SOURCE EXCERPT
Postado às 13:18 do dia 12/10/22

Uma leitura arrebatadora do início ao fim. A árvore-mãe é uma espécie de biografia profissional, na qual a cientista e engenheira florestal Suzanne Simard narra como descobriu a rede de fungos que reveste o solo de florestas, conectando as árvores. Seu artigo seminal, de 1997, publicado na prestigiada revista Nature, fez com que a publicação apelidasse esta rede fúngica de wood-wide-web. Suas pesquisas se tornaram tema de documentários tais como Fungos Fantásticos, Mother Trees Connect the Forest e Smarty Plants, além de lhe terem rendido participações em Ted Talks.

O livro começa com Suzanne contando sobre sua infância nas terras da família, herdadas por antepassados madeireiros, gente de fibra, desbravadora, com um conhecimento profundo e respeitoso sobre as florestas que lhes sustentavam. Trabalhando como estagiária em uma madeireira moderna, ela se via em conflito ao prescrever podas rasas e corte de espécimes centenárias enquanto se lembrava do cuidado meticuloso de seus avós na escolha de quais árvores tombariam no chão. Então, em uma de suas inspeções (com direito a encontros com ursos) em áreas reflorestadas, Suzanne se intrigou com o fato de que algumas mudas de coníferas pareciam fracas e, mais que isto, com o fato de que suas raízes não pareciam colonizadas por fungos como as da terra de sua casa de infância. Este é o ponto de partida para a pergunta que conduziu todo seu percurso profissional: qual o papel dos fungos na saúde de florestas e como as árvores se comunicam através deles?

PROBLEM A
Set down, exactly as written, only the lines starting with the one that holds "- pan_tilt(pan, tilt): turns" and ending with the one that holds "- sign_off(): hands".

DATA FOR PROCESSING
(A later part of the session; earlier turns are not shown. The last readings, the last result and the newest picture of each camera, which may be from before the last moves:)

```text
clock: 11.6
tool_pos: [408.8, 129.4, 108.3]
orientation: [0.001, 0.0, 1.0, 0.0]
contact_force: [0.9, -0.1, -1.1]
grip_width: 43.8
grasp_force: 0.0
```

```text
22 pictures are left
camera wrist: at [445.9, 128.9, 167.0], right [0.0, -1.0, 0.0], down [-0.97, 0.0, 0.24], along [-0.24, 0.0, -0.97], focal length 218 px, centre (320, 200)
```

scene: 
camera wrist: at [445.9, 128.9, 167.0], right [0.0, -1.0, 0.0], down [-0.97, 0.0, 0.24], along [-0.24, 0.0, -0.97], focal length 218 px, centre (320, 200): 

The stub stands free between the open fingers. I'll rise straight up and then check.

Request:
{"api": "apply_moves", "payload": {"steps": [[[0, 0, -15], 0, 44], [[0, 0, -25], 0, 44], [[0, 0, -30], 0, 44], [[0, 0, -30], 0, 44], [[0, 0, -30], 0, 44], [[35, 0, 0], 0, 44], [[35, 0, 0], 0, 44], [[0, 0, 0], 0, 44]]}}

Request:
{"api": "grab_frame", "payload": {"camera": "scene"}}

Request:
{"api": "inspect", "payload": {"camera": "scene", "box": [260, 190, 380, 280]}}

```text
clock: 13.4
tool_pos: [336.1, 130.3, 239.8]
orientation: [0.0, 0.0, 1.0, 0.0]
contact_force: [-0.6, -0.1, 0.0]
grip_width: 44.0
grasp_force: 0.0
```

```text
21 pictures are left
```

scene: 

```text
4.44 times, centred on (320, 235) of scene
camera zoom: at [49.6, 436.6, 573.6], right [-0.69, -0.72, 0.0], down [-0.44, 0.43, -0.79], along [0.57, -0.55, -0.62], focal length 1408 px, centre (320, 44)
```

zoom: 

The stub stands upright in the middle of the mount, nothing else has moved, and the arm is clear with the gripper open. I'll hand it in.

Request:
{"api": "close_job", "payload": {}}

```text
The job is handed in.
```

* * *

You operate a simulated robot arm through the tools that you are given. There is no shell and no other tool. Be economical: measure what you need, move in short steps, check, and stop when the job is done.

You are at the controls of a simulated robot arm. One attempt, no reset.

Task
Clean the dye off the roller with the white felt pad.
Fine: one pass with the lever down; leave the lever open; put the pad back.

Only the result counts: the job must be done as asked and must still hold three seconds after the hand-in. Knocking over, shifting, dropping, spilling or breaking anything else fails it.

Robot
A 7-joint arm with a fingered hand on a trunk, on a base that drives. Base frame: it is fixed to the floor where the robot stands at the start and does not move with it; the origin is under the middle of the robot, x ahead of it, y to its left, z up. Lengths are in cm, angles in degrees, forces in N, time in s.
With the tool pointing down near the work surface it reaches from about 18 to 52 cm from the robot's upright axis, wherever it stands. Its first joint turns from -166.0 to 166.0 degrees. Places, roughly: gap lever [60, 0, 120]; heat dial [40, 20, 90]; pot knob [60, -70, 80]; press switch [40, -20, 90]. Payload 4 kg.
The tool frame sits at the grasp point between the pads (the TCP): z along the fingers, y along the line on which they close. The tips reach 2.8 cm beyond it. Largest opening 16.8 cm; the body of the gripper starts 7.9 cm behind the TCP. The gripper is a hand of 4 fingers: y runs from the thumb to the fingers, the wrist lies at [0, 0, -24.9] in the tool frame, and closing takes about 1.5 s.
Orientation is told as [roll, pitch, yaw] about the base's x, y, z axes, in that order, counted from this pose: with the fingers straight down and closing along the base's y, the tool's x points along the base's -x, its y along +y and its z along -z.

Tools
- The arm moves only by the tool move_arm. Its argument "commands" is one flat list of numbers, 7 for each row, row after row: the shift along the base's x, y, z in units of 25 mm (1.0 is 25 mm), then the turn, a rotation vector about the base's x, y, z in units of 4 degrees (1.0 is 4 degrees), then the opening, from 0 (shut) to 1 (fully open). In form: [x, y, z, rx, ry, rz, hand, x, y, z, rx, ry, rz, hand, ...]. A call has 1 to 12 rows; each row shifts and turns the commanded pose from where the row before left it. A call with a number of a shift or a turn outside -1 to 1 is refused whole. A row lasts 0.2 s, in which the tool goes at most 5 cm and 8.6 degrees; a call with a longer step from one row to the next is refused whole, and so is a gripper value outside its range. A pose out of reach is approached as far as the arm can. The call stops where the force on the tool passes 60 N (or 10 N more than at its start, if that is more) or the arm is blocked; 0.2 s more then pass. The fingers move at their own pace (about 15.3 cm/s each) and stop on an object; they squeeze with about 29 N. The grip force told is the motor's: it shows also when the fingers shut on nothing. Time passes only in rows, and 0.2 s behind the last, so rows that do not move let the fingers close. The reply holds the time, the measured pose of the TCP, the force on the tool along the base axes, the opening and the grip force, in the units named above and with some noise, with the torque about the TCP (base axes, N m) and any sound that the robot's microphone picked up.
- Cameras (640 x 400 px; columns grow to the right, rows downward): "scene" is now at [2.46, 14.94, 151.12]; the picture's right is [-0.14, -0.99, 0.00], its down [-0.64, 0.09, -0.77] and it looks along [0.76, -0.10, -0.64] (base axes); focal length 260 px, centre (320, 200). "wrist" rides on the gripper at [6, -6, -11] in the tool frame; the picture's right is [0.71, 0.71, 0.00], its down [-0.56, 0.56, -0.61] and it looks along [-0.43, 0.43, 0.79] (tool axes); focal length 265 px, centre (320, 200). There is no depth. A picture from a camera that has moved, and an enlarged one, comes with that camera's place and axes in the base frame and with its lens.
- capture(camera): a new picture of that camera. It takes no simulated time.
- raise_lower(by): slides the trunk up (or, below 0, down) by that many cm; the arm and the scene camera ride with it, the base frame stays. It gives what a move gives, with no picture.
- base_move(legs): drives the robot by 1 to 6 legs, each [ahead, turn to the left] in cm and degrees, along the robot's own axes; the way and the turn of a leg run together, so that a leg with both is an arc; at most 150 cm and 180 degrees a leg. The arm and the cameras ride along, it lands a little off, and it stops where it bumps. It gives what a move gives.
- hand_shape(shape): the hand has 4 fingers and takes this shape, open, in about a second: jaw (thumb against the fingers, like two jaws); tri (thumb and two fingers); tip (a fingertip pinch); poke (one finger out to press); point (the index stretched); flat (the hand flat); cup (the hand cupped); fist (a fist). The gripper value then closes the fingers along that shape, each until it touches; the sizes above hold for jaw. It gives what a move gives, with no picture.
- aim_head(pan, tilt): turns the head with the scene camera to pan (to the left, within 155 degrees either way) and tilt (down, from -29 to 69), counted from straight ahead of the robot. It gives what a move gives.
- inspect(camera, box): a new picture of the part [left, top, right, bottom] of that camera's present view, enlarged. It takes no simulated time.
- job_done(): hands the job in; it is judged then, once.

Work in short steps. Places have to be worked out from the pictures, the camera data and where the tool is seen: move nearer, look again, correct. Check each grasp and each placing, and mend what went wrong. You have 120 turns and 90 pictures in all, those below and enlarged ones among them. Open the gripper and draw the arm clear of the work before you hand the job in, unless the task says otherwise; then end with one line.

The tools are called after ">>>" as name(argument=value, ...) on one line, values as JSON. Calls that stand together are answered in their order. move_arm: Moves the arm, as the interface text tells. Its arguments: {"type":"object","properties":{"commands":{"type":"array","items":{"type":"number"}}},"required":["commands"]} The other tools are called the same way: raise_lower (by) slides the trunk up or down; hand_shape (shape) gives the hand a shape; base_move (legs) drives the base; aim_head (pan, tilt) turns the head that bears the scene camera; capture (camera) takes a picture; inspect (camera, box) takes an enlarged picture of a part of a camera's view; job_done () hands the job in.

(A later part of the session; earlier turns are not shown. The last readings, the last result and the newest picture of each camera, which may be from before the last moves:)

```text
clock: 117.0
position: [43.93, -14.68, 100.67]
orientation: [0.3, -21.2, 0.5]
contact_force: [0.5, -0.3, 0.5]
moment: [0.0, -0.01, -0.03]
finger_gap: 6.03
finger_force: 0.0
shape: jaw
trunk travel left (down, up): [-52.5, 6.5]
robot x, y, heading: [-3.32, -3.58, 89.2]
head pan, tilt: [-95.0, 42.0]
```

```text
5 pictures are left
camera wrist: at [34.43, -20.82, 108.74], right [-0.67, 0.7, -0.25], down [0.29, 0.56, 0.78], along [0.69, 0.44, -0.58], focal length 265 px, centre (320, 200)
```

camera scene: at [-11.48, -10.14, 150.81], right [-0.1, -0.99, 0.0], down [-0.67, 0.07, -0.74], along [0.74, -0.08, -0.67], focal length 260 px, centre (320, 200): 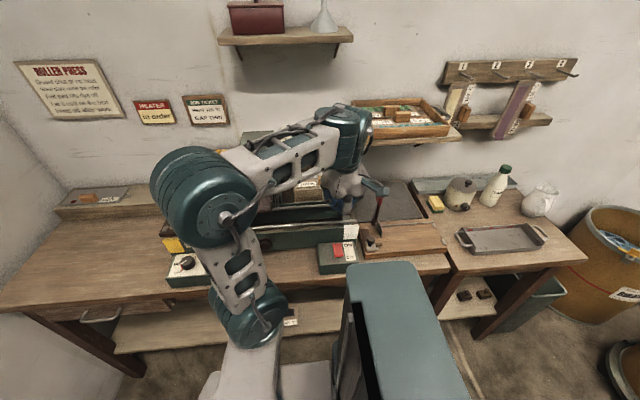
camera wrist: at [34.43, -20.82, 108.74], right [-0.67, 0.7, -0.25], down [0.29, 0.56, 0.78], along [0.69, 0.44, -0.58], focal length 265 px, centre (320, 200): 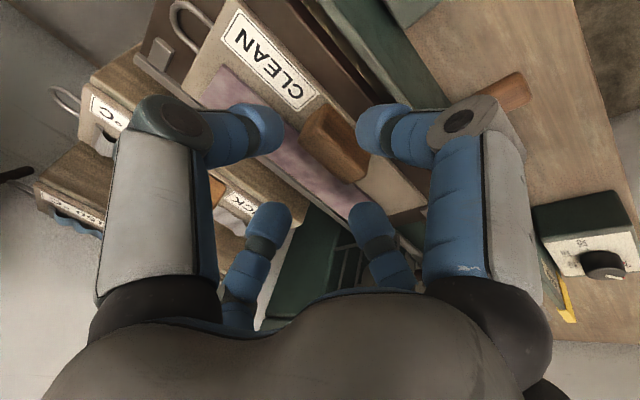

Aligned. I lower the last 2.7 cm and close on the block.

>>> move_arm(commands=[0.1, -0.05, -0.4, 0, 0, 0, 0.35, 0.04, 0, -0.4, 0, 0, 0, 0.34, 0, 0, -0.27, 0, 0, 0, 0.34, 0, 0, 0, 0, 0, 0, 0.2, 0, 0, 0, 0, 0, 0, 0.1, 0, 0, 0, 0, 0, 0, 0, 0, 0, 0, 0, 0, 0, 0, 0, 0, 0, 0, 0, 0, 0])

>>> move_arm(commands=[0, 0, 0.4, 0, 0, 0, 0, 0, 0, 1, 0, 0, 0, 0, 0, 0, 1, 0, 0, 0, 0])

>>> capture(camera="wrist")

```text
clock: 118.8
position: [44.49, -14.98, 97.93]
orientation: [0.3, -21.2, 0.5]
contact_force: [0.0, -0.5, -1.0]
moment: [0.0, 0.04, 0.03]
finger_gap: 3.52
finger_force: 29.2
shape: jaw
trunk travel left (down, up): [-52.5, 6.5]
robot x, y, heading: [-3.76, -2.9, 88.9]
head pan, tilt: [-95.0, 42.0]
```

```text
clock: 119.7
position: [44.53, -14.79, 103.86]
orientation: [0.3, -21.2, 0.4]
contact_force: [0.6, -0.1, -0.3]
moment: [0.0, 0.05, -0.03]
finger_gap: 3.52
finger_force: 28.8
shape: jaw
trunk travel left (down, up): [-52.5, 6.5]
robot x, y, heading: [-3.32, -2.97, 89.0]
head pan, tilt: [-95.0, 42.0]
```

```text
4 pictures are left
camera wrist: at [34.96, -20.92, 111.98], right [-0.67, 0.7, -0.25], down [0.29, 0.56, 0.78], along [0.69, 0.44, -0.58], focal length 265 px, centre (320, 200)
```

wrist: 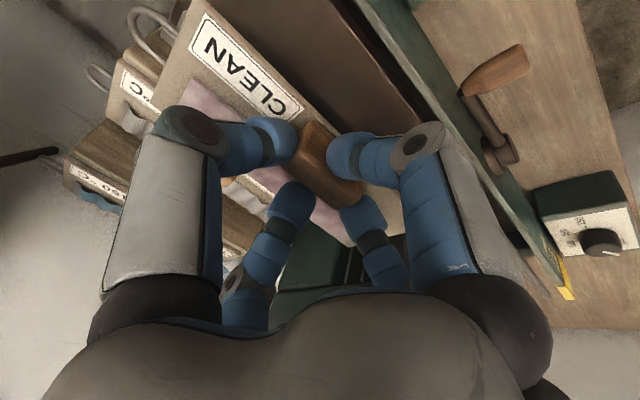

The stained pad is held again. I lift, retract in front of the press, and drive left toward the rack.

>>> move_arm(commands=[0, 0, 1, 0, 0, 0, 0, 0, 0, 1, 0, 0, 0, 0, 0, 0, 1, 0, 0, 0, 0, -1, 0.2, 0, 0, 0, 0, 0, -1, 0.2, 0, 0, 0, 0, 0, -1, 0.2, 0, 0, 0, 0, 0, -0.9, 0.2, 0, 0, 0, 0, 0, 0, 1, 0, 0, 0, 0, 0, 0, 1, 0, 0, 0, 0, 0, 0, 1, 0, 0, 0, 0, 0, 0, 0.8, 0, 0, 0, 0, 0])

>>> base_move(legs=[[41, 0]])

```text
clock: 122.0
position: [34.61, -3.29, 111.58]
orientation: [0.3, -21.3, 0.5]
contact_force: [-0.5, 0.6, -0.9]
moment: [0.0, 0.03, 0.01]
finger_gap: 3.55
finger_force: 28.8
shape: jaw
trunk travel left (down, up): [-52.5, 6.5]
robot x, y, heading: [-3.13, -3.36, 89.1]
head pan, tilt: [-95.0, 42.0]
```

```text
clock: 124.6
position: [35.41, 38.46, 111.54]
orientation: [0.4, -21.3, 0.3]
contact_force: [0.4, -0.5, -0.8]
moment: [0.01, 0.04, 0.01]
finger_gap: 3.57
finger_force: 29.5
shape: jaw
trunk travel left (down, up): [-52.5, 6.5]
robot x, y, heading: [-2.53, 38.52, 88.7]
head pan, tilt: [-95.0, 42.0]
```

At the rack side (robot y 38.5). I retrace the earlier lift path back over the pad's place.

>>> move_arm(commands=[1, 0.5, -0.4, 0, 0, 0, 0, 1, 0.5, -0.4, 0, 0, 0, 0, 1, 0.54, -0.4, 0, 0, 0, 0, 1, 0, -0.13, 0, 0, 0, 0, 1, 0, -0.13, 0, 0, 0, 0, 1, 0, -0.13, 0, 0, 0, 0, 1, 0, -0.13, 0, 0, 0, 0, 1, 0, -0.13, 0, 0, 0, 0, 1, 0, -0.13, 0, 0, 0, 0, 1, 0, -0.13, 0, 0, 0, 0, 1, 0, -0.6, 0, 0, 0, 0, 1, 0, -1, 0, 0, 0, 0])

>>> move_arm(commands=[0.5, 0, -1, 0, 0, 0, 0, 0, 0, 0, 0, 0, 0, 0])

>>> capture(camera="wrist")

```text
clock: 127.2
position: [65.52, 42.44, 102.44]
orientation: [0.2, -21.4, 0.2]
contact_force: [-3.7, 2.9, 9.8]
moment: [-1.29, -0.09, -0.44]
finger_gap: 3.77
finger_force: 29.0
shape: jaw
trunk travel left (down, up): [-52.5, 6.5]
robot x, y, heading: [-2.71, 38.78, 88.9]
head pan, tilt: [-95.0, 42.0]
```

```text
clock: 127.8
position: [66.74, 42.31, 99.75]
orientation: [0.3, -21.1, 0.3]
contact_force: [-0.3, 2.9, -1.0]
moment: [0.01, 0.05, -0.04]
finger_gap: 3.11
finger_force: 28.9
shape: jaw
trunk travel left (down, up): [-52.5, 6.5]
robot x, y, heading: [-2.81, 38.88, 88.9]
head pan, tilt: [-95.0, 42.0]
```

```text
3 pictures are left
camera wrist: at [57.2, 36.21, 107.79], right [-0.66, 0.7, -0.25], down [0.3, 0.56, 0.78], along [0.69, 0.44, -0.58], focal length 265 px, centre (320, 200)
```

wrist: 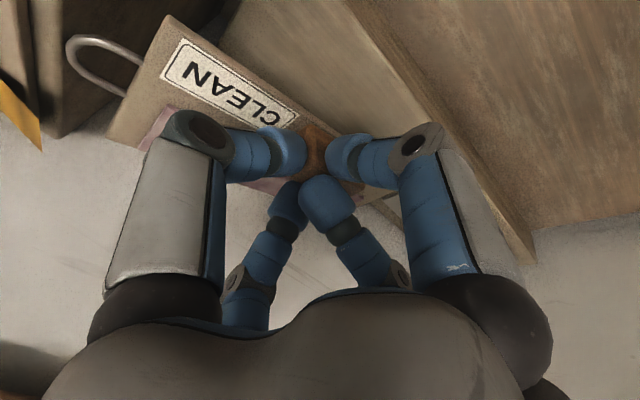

* * *

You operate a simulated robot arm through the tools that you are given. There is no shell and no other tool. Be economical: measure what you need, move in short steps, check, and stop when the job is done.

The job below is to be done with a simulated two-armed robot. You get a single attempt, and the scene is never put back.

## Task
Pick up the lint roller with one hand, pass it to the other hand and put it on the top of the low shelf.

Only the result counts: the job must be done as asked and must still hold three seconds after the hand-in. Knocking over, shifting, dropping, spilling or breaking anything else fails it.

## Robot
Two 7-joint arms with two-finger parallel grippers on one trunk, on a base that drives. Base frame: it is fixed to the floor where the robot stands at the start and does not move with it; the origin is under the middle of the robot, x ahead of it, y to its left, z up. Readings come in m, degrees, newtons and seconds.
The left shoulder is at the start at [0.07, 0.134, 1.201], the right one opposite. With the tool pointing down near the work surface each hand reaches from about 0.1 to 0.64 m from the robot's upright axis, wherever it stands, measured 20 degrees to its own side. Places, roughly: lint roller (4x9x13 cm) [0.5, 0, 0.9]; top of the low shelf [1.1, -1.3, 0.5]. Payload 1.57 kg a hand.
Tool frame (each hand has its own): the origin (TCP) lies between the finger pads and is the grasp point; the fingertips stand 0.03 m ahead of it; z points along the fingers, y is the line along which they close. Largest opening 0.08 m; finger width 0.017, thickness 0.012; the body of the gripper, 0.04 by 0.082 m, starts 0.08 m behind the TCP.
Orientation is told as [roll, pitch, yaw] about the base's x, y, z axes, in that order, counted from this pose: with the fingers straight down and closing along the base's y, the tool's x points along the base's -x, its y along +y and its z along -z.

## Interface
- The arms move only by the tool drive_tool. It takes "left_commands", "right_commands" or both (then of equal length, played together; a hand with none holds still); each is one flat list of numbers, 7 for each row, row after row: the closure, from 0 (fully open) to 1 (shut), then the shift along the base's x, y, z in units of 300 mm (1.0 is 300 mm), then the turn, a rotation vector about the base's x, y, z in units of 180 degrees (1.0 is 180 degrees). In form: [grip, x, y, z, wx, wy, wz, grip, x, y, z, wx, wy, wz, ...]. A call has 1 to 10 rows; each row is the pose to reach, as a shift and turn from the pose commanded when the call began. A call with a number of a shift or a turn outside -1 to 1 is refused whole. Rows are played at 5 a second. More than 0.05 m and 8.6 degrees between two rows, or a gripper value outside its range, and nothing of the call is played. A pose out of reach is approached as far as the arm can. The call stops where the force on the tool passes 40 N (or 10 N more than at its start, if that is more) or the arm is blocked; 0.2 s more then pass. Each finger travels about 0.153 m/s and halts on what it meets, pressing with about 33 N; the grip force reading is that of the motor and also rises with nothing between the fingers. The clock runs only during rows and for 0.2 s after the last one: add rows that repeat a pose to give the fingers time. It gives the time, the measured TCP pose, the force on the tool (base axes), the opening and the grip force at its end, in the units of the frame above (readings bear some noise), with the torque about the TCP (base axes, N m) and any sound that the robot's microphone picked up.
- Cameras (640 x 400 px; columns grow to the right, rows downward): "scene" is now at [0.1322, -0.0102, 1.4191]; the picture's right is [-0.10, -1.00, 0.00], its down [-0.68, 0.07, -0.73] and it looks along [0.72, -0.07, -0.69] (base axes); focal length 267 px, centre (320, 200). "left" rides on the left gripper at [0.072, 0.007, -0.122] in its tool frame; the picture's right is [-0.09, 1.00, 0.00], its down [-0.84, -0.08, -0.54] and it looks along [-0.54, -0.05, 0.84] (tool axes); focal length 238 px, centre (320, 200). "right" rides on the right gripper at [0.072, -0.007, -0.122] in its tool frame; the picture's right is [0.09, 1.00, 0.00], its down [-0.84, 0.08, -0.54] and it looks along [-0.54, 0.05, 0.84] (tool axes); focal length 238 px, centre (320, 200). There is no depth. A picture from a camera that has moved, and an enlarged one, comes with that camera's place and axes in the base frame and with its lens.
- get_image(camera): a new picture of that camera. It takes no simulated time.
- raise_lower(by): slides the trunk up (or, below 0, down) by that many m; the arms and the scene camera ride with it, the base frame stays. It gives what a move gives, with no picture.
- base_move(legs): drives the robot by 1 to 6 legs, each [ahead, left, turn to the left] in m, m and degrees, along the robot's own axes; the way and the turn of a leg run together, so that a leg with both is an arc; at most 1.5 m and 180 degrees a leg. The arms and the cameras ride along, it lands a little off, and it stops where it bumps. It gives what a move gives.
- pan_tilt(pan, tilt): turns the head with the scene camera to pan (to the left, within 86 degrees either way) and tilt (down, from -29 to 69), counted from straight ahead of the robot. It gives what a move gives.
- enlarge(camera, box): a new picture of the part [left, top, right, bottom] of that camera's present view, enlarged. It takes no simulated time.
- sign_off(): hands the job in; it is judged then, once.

PROBLEM B
Cite the source excerpt exactly. Begin with "Postado às 13:18" and finish with "em Ted Talks.".

FULL SOLUTION A
- pan_tilt(pan, tilt): turns the head with the scene camera to pan (to the left, within 86 degrees either way) and tilt (down, from -29 to 69), counted from straight ahead of the robot. It gives what a move gives.
- enlarge(camera, box): a new picture of the part [left, top, right, bottom] of that camera's present view, enlarged. It takes no simulated time.
- sign_off(): hands the job in; it is judged then, once.

FULL SOLUTION B
Postado às 13:18 do dia 12/10/22

Uma leitura arrebatadora do início ao fim. A árvore-mãe é uma espécie de biografia profissional, na qual a cientista e engenheira florestal Suzanne Simard narra como descobriu a rede de fungos que reveste o solo de florestas, conectando as árvores. Seu artigo seminal, de 1997, publicado na prestigiada revista Nature, fez com que a publicação apelidasse esta rede fúngica de wood-wide-web. Suas pesquisas se tornaram tema de documentários tais como Fungos Fantásticos, Mother Trees Connect the Forest e Smarty Plants, além de lhe terem rendido participações em Ted Talks.